## Set task:
Gather all lines from the material that contain "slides".

## Data excerpt:
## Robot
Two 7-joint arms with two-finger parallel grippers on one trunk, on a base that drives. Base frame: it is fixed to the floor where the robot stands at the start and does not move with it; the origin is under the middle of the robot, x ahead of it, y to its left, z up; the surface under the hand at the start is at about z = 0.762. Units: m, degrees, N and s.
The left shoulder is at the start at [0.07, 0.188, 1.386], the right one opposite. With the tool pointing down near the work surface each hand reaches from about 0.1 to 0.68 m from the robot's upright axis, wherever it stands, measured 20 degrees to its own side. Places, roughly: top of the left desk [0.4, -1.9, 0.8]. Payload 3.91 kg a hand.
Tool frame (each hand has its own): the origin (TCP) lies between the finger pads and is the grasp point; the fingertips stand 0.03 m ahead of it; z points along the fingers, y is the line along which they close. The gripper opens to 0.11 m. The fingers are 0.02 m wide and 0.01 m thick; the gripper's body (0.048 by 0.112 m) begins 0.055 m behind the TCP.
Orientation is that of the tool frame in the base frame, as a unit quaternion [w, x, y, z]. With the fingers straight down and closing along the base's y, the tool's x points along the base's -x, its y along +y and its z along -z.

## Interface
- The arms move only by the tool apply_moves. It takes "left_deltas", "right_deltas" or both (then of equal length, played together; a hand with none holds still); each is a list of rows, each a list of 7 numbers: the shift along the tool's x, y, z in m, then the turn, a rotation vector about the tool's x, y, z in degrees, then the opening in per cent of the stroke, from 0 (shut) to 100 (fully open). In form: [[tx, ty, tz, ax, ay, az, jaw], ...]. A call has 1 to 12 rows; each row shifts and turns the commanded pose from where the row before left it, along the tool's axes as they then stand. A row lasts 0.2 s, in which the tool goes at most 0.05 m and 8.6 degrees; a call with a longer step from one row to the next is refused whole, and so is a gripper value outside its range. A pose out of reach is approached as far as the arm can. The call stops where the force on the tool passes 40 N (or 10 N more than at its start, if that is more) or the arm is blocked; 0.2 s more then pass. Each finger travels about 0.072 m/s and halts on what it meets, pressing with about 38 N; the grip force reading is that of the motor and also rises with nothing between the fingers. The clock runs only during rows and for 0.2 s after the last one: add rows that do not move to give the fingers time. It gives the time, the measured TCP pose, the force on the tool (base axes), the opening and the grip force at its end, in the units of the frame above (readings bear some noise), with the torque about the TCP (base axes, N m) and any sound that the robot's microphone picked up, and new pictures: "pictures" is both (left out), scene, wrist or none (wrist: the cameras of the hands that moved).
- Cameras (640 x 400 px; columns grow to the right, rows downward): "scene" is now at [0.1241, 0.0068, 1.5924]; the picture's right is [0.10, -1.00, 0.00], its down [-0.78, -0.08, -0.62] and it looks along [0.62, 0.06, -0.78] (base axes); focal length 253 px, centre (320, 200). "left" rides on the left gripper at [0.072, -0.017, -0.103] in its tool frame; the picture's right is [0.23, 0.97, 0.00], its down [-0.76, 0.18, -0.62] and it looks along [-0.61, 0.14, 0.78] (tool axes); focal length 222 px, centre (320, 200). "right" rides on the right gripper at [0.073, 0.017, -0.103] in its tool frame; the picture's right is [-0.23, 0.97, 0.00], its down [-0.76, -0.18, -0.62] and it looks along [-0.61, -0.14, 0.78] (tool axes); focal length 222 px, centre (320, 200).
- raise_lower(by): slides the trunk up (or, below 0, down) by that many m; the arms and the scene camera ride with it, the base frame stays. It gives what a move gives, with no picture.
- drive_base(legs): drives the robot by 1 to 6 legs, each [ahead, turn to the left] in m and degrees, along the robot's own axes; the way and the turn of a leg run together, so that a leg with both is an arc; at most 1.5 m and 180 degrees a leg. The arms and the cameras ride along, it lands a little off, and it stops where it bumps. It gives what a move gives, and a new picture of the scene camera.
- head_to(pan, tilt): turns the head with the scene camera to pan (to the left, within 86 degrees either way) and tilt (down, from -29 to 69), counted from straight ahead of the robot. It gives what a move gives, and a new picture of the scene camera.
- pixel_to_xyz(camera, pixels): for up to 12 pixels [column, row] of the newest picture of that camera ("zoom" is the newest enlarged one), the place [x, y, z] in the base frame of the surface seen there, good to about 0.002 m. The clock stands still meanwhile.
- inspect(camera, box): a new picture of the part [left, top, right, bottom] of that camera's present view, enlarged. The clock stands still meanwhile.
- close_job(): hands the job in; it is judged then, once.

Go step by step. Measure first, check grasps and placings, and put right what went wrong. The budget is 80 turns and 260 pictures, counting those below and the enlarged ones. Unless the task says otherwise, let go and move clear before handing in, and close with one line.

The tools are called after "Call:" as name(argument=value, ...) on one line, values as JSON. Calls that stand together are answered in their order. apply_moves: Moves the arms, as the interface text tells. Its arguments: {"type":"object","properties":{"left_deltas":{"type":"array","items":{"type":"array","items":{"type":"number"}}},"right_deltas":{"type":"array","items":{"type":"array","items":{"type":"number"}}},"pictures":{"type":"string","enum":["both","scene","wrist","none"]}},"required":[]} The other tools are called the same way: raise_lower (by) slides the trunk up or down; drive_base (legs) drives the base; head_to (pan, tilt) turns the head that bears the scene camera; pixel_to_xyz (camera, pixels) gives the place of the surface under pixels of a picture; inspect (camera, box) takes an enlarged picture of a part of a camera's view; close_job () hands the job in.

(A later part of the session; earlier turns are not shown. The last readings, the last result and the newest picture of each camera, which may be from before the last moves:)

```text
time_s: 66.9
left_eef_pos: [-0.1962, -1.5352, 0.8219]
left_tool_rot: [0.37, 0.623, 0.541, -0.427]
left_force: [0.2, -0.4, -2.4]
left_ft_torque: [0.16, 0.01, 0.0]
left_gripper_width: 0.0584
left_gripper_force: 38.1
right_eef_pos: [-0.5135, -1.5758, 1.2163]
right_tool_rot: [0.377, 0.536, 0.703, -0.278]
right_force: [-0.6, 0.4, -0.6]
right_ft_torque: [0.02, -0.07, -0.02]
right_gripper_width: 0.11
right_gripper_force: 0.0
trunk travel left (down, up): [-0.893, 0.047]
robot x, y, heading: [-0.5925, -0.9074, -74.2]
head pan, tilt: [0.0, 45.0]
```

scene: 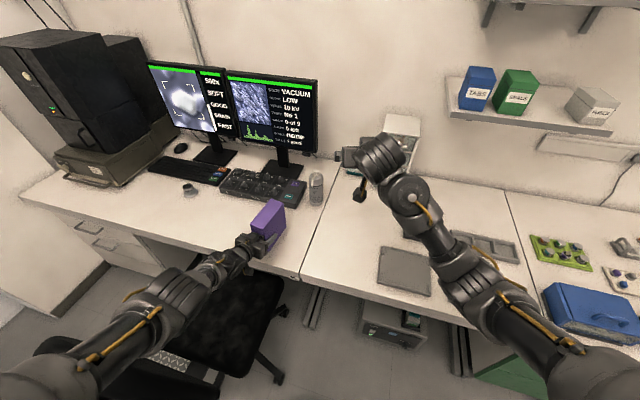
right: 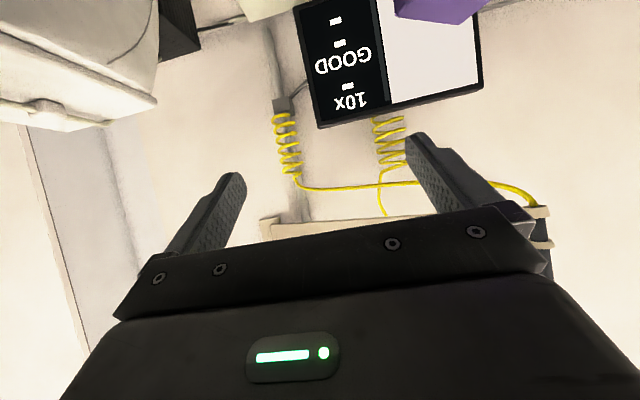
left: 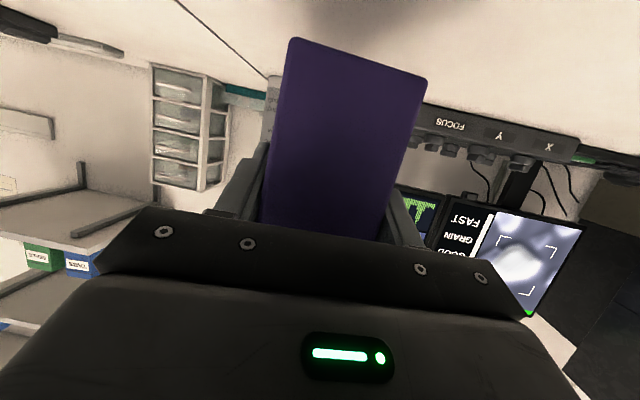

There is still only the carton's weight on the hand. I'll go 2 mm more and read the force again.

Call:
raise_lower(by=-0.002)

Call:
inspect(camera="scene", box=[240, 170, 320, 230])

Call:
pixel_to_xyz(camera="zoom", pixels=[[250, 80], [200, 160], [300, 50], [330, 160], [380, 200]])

## Task solution:
- raise_lower(by): slides the trunk up (or, below 0, down) by that many m; the arms and the scene camera ride with it, the base frame stays. It gives what a move gives, with no picture.
The tools are called after "Call:" as name(argument=value, ...) on one line, values as JSON. Calls that stand together are answered in their order. apply_moves: Moves the arms, as the interface text tells. Its arguments: {"type":"object","properties":{"left_deltas":{"type":"array","items":{"type":"array","items":{"type":"number"}}},"right_deltas":{"type":"array","items":{"type":"array","items":{"type":"number"}}},"pictures":{"type":"string","enum":["both","scene","wrist","none"]}},"required":[]} The other tools are called the same way: raise_lower (by) slides the trunk up or down; drive_base (legs) drives the base; head_to (pan, tilt) turns the head that bears the scene camera; pixel_to_xyz (camera, pixels) gives the place of the surface under pixels of a picture; inspect (camera, box) takes an enlarged picture of a part of a camera's view; close_job () hands the job in.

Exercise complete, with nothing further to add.